Study Shows Earth Has Dual Trajectory In Nitrogen AvailabilityBy Stephen M
The negative impact of surplus nitrogen on the aquatic and terrestrial ecosystems has been a focus of research and dialog since the mid-20th century. Surprisingly, a study shows the world currently faces a dual trajectory in nitrogen availability. Areas with fewer nitrogen contributions from human activities are presently experiencing inadequate nitrogen.
Researchers have delved into the declining nitrogen availability and described the phenomenon’s causes and effects on ecosystem functioning. Published in the journal Science, the new review paper, “Evidence, Causes, and Consequences of Declining Nitrogen Availability in Terrestrial Ecosystems,” was undertaken by a multi-institutional team of researchers.
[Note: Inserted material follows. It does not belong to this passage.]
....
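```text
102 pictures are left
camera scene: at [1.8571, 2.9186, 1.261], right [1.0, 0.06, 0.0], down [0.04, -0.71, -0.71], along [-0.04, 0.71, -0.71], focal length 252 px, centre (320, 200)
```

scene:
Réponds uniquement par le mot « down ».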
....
Lead author and former postdoctoral scholar at the National Socio-Environmental Synthesis Center, Rachel Mason, said, “there is both too much nitrogen and too little nitrogen on Earth at the same time.”
Due to human activities like agriculture and industrial revolutions, the global supply of reactive nitrogen has more than doubled in the last century. Some of the concentrated areas include coastal waters, inland lakes, and streams, which sometimes cause eutrophication, blooming of harmful algae, and low-oxygen dead zone. With these adverse effects, scientists considered nitrogen a pollutant and studied it as such.
However, the rising demand for nitrogen by plants and microbes is causing a decline in nitrogen availability worldwide. This, according to the new paper, has effects on plant growth.
Co-author of the paper, Peter Groffman, said, “the results show how the world is changing in complex and surprising ways.” Peter, who is also a professor with the Advanced Science Research Center at the CUNY Graduate Center’s Environmental Science Initiative, indicated that “the findings show the importance of having long-term data as well as focused synthesis efforts to understand these changes and the implications they have for ecosystem and human health and well-being.”
Researchers have found that causes of declining nitrogen availability include the high level of atmospheric carbon dioxide and other environmental changes.